Selbsteinwechslung und Tor im Finale gegen Köln
1973 folgte noch so ein "bester Tag", aus dramaturgischer Sicht sogar der allerbeste: Netzers Selbst-Einwechslung im Pokalfinale gegen den 1. FC Köln ist längst Legende. "Ich spiel dann jetzt", sagte er zu Weisweiler vor der Verlängerung - und erzielte in seinem letzten Spiel für die Borussia mit wehendem Haupthaar das Siegtor.
Zweimal Meister mit Real Madrid
Danach wurde der "lange Blonde" auch mit Real Madrid zweimal Meister. In der Nationalmannschaft glänzte er dagegen selten. Sein bestes von nur 37 Länderspielen bestritt er 1972 beim 3:1 in England, dem ersten Sieg Deutschlands auf der Insel. Der Treffer zum 2:1 sei sein "wichtigstes Tor überhaupt" gewesen, sagt er heute.
Europameister und Weltmeister
FAZ-Literaturchef Karl Heinz Bohrer erfand daraufhin jenen Satz von der Tiefe des Raumes, der Netzer bis heute begleitet. "Es ist ein toller Satz. Er hat mir einen großen Dienst erwiesen über all die Jahrzehnte", sagt Netzer. Als Weltmeister 1974 fühlt er sich bis heute nicht, weil er nur bei der Niederlage gegen die DDR auf dem Platz stand.
Karriere als Manager und TV-Experte
Der Erfolg blieb ihm auch treu, als seine Schuhe mit der Größe 46 2/3 längst am Haken baumelten. Als Manager führte Netzer den Hamburger SV zu drei Meistertiteln (1979, 1982, 1983) und dem Triumph im Europapokal der Landesmeister (1983), als ARD-TV-Analyst gewann er an der Seite von Gerhard Delling den Grimme-Preis.

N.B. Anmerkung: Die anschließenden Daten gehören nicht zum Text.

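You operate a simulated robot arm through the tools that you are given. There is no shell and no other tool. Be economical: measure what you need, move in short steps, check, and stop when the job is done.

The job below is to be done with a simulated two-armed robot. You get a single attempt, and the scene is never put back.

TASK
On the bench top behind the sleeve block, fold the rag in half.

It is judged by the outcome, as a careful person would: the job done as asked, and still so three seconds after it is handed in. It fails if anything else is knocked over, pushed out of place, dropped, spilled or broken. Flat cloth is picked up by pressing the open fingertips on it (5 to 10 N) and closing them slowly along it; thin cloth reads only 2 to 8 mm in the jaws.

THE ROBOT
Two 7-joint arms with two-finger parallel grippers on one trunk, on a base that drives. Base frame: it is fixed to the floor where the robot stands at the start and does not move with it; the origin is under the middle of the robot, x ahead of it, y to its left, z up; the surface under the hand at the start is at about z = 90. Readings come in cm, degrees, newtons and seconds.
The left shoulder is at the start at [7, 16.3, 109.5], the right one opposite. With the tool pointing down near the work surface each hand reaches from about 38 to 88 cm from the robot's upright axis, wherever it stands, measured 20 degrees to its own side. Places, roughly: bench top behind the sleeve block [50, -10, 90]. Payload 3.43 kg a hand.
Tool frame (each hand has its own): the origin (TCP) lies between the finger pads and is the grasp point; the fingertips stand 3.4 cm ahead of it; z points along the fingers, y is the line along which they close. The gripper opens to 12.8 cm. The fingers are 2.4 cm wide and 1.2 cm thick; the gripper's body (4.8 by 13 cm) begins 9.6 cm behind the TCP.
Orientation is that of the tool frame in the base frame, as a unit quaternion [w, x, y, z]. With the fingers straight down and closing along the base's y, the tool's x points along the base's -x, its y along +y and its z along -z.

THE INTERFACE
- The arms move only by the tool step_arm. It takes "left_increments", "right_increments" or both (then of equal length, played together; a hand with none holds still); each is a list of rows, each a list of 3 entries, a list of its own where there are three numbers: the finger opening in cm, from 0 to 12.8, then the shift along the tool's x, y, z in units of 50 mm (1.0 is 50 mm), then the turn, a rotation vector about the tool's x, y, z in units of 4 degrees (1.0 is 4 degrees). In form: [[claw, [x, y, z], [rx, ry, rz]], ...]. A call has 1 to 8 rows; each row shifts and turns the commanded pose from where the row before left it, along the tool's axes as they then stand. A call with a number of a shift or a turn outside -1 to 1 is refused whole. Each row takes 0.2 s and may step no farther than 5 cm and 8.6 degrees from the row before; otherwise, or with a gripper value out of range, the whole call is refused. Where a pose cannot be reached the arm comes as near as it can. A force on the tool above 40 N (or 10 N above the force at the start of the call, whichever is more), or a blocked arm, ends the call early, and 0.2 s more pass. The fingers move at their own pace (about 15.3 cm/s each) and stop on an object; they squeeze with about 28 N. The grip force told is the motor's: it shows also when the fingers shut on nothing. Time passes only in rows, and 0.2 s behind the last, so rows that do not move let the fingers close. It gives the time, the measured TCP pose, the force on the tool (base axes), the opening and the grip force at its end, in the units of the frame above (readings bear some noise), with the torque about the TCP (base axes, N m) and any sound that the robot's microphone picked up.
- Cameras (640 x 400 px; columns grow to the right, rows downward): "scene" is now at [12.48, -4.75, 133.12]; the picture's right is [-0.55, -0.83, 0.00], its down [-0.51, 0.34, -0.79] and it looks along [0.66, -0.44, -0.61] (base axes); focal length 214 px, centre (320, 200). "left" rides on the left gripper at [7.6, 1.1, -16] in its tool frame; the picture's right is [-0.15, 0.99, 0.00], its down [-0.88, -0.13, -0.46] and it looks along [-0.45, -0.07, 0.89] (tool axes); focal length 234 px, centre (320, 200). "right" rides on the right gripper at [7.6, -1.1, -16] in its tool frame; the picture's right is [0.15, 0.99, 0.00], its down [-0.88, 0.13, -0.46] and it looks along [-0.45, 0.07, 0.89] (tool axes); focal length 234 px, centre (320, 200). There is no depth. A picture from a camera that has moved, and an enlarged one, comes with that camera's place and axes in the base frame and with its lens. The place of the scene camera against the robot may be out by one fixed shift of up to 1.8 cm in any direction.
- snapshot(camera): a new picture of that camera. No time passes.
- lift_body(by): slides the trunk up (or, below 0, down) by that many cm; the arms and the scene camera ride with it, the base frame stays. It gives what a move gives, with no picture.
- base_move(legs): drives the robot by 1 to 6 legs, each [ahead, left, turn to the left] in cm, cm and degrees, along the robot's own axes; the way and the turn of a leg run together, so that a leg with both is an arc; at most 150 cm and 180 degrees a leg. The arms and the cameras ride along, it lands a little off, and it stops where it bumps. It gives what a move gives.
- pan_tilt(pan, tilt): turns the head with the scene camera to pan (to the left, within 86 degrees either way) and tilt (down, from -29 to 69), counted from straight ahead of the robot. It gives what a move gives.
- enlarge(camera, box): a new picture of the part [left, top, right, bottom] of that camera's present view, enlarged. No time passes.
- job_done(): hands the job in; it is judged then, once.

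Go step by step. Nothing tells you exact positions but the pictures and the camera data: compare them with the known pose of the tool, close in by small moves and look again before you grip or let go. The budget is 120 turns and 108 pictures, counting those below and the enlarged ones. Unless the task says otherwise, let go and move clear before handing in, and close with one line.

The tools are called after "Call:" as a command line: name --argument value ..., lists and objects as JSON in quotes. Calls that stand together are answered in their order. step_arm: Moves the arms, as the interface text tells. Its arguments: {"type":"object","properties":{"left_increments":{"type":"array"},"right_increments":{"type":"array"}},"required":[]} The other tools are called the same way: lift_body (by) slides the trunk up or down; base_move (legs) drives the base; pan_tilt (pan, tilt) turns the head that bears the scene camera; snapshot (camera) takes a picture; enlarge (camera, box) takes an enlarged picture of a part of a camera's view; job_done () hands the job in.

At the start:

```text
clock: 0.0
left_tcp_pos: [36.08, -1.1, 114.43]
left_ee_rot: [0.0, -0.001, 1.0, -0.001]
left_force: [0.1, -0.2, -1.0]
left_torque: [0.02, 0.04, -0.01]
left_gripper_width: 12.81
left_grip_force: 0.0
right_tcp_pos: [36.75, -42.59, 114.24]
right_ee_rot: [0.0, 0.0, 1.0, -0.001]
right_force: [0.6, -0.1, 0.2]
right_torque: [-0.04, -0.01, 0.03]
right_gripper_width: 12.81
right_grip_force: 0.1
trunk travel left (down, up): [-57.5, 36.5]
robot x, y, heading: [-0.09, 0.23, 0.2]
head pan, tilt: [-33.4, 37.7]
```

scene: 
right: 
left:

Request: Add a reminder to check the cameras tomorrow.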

Weniger gern spricht der damalige WM-Botschafter Netzer über die Affäre rund um die Vergabe der WM 2006. Behauptungen des ehemaligen DFB-Präsidenten Theo Zwanziger, Netzer habe ihm von gekauften Funktionären vor der WM-Abstimmung berichtet, wies dieser empört zurück.
"Das darf man nicht bejammern"
Inzwischen hat sich Netzer zurückgezogen, lebt in der Schweiz und verbringt viel Zeit auf Sylt. "Das Kreuz tut weh, das Knie ist kaputt. Aber das darf man nicht bejammern, das ist der Preis des Ganzen. Das ist für mich mehr als akzeptabel", sagt er.
Und anders als sein Freund Wolfgang Overath, der seinen 80. Geburtstag so gut es ging verdrängte, begeht Netzer seinen Ehrentag mit offenen Augen. "In meinem Leben ist alles wie ein gerader Strich nach oben gegangen", sagt er: "Und das ist doch sehr verwunderlich."